***** GIVEN DATA

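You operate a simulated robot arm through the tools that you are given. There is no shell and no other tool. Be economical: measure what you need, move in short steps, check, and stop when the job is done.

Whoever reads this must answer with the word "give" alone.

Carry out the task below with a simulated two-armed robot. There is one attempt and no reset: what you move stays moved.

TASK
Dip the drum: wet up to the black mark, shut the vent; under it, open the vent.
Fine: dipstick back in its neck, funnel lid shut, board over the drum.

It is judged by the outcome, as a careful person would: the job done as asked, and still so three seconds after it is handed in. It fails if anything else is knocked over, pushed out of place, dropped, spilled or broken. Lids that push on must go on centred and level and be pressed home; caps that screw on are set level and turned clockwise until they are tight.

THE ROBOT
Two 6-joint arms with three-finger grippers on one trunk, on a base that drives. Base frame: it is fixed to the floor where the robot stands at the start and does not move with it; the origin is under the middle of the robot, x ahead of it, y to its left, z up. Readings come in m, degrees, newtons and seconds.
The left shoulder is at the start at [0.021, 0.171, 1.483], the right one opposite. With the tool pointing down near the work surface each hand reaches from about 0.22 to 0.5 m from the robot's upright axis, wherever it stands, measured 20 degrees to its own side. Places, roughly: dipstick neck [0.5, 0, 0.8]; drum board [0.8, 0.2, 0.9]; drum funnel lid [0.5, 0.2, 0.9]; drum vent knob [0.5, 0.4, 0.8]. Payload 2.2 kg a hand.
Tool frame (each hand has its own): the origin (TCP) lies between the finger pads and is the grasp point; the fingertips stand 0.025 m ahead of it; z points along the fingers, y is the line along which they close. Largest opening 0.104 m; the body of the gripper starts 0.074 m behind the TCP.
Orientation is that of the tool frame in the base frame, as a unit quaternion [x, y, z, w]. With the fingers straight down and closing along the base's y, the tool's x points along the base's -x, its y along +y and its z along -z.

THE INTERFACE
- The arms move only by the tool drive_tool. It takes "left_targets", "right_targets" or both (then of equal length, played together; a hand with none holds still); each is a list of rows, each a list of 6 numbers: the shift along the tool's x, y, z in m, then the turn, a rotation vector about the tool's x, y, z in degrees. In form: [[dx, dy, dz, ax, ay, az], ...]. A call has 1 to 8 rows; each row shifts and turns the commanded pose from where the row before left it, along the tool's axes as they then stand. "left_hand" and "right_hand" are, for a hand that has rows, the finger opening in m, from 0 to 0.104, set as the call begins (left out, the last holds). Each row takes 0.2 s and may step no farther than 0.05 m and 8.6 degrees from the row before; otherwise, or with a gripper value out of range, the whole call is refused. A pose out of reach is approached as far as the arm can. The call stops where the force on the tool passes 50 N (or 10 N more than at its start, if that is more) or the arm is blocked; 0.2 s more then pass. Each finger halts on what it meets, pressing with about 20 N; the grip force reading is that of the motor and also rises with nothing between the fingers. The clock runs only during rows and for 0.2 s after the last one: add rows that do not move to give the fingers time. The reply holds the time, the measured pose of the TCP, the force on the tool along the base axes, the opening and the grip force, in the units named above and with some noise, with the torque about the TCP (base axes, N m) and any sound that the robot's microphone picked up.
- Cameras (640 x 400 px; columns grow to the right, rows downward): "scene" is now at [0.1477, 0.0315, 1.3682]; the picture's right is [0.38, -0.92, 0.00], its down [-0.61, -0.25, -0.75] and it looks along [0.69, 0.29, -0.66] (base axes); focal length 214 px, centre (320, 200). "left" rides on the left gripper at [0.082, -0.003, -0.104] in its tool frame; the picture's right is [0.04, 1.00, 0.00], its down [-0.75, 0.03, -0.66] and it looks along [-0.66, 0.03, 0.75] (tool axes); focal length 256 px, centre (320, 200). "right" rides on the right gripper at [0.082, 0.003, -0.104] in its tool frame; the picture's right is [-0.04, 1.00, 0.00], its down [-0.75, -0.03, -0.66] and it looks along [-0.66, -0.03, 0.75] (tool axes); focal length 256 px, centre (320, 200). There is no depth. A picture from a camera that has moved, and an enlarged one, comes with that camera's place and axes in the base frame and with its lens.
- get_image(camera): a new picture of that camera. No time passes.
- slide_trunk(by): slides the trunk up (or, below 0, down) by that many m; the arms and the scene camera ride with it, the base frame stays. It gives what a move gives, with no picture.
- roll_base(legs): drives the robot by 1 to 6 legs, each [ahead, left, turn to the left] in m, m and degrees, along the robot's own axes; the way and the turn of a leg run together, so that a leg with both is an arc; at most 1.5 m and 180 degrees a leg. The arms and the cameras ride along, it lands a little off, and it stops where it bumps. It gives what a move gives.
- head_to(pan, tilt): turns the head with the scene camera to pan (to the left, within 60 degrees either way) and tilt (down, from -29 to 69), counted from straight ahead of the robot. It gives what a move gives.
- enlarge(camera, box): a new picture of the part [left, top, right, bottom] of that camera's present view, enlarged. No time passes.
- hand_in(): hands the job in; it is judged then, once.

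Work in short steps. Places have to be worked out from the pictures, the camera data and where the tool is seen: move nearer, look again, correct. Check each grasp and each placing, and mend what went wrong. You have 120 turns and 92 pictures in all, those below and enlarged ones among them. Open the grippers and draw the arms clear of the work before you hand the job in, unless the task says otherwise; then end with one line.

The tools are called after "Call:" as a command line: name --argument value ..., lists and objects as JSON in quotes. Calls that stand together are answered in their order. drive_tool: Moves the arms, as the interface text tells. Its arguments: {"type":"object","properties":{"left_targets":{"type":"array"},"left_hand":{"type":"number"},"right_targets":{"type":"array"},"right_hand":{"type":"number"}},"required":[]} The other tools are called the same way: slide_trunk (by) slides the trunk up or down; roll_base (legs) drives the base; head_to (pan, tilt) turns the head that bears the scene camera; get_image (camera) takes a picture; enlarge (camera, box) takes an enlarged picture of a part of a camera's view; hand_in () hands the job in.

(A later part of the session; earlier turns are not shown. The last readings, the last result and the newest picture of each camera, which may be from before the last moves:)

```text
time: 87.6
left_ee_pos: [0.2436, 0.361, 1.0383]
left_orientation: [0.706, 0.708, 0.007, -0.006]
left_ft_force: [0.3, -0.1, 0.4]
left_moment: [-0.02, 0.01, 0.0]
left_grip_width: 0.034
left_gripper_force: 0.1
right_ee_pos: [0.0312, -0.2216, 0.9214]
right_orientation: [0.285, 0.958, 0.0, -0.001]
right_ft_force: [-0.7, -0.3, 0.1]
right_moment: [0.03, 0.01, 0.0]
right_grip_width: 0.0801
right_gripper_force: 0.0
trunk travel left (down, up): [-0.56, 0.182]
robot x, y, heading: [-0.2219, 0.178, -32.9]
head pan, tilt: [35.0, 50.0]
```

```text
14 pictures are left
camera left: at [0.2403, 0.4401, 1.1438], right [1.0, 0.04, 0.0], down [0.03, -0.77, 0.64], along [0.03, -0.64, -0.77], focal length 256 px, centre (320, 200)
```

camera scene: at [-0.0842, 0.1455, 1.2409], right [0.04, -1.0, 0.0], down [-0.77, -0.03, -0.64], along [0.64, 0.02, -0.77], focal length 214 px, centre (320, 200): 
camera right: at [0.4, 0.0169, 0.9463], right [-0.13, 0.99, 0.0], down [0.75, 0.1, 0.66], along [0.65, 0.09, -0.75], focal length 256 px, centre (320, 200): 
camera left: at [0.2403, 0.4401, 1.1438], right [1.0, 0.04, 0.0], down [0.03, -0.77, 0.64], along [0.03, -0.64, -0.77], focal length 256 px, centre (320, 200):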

**********

▶ SET PROBLEM
Gather every line from the listing above in which the word "grippers" appears.

▶ SOLUTION BELOW
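Two 6-joint arms with three-finger grippers on one trunk, on a base that drives. Base frame: it is fixed to the floor where the robot stands at the start and does not move with it; the origin is under the middle of the robot, x ahead of it, y to its left, z up. Readings come in m, degrees, newtons and seconds.
Work in short steps. Places have to be worked out from the pictures, the camera data and where the tool is seen: move nearer, look again, correct. Check each grasp and each placing, and mend what went wrong. You have 120 turns and 92 pictures in all, those below and enlarged ones among them. Open the grippers and draw the arms clear of the work before you hand the job in, unless the task says otherwise; then end with one line.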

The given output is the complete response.